I found this tale inspiring not only because of the team’s immense achievement, but the formative experiences that led skipper Tracy Edwards to first pursue this endeavor. Early in the documentary, when asked about the possibility of an all-women crew completing the voyage, Edwards addresses their many detractors: “There's going to be arguments,” she says. “Men are going to say we can't do it, and women are going to say they can do it until time ends. Someone has to do it to prove (it) either way.”
Again, the message here is clear: the simplest way to prove a point is to stop arguing and start doing.

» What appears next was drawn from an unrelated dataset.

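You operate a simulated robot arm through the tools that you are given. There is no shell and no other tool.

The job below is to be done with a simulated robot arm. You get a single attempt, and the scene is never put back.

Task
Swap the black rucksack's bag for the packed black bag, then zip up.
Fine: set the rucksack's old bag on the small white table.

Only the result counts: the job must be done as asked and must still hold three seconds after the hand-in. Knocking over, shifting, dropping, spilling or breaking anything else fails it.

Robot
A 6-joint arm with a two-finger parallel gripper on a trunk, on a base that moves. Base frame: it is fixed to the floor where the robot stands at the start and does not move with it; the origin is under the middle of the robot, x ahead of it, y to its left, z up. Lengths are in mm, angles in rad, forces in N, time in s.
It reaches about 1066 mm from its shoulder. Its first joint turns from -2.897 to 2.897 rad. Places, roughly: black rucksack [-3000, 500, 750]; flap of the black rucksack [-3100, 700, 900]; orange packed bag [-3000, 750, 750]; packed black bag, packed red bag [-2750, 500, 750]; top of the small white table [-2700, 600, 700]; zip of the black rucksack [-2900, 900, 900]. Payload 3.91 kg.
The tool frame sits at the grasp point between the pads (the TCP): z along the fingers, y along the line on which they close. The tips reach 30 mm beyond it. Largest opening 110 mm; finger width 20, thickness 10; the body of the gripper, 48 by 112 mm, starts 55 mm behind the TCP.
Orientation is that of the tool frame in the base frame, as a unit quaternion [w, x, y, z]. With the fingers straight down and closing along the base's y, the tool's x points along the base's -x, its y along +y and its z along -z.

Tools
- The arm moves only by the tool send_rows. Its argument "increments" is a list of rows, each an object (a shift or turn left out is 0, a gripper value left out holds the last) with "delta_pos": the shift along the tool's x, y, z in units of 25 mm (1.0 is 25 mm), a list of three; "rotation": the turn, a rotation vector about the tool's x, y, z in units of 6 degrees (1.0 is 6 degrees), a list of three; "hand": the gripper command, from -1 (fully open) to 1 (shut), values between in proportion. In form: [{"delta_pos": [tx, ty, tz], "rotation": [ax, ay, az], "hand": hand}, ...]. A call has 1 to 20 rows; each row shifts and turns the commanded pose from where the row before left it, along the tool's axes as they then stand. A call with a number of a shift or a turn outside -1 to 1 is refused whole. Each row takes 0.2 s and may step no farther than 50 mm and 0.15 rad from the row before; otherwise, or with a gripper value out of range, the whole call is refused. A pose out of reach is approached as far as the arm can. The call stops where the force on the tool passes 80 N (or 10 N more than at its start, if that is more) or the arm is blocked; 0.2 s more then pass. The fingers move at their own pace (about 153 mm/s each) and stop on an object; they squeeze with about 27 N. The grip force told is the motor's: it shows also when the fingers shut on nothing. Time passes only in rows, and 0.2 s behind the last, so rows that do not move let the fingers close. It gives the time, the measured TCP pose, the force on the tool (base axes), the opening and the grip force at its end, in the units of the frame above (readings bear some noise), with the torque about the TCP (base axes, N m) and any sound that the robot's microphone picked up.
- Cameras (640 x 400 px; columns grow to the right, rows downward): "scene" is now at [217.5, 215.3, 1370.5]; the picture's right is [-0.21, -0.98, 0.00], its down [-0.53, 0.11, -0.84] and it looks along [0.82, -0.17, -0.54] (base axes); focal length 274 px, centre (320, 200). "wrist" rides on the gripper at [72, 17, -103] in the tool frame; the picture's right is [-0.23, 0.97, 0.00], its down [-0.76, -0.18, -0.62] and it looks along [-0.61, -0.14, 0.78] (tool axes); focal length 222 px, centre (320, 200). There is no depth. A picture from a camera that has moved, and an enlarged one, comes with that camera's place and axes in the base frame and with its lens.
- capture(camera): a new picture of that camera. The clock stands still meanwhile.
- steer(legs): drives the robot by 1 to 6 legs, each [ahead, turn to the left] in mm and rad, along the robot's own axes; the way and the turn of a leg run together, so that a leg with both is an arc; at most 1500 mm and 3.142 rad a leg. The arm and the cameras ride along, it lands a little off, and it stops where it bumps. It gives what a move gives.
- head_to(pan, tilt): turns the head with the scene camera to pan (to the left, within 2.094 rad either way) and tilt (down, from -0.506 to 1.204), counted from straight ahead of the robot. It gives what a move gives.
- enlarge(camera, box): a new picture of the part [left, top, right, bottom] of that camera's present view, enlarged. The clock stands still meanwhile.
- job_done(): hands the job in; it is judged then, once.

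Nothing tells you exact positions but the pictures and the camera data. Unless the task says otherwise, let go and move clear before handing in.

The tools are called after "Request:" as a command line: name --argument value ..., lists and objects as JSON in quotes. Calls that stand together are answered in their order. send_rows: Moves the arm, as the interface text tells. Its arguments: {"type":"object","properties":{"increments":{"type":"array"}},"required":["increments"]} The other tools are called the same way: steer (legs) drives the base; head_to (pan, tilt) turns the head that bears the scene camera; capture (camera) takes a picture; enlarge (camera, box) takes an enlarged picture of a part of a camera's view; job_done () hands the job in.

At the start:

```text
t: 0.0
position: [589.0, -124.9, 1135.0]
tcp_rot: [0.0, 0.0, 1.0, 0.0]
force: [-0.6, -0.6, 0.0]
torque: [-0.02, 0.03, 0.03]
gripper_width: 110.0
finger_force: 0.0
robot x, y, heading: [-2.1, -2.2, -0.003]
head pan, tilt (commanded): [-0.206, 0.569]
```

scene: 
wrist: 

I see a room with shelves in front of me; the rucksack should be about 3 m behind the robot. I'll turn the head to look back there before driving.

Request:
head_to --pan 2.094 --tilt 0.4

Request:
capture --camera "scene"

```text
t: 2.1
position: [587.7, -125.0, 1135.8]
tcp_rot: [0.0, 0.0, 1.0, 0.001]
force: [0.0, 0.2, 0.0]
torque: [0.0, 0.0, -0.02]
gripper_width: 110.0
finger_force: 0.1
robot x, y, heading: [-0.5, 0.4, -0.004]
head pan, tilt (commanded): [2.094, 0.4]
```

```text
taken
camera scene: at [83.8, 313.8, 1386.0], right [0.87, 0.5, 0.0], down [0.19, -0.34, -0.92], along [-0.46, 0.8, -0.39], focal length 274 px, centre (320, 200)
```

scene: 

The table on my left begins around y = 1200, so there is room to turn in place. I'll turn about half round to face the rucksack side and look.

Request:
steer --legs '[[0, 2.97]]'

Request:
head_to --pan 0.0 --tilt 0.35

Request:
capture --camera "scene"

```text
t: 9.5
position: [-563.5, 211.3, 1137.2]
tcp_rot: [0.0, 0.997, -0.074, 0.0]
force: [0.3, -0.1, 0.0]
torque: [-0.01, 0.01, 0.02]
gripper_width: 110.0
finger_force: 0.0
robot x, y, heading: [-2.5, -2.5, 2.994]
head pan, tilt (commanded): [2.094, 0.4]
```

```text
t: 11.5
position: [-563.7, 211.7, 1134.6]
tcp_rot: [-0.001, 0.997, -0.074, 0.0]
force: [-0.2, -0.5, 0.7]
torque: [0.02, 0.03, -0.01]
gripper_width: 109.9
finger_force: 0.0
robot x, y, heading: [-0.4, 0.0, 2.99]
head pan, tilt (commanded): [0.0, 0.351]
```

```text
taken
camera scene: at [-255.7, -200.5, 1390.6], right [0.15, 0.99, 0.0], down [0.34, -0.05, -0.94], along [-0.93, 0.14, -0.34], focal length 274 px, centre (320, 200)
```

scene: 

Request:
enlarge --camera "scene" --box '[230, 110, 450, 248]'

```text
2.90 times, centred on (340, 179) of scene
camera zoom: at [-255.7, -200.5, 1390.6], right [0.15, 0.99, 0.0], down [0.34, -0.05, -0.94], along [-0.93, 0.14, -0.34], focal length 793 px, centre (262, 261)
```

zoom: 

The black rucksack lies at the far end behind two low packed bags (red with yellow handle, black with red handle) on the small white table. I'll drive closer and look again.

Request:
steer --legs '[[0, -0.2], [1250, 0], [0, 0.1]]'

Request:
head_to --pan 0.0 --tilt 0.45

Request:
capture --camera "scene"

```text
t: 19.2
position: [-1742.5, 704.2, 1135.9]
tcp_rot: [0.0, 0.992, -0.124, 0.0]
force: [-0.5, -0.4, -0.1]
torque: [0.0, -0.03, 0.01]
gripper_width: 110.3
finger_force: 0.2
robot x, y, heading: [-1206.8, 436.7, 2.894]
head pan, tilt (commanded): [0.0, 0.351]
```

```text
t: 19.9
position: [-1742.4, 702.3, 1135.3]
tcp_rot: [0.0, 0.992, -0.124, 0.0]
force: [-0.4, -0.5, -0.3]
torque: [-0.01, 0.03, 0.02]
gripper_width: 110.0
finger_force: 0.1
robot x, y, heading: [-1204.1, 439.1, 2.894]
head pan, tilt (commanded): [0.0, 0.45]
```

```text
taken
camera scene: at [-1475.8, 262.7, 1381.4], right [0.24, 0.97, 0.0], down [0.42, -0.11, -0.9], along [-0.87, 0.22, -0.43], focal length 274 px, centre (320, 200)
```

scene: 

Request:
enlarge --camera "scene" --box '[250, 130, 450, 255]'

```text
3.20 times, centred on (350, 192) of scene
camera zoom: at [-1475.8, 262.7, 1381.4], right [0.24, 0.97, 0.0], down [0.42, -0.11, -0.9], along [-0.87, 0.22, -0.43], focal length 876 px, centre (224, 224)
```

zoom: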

This highlights the importance of representation when it comes to gender equality. There will always be detractors. There comes a point where conversation no longer works: the only thing left is to prove your doubters wrong.
Ultimately, I took two things away from the conversation with our young daughter: how young these ideas of her gender are formed, and the importance of wider representation to unpick them.
Gender inequality won’t disappear overnight. There are obstacles to cross, but we can’t forget the huge progress we’ve already made - and continue to make year on year. There is hope: negative associations with gender are not innate, but they start early and are extremely difficult to undo once they are anchored in our minds.
One thing is for certain: representation matters. As leaders, the more we can do to provide positive role models the better, whether that be through action, policy change or even small shifts in how we perceive our place in the world. Progress cannot happen without self-belief. We need to see examples of trailblazing women represented in order to be the positive change in the world.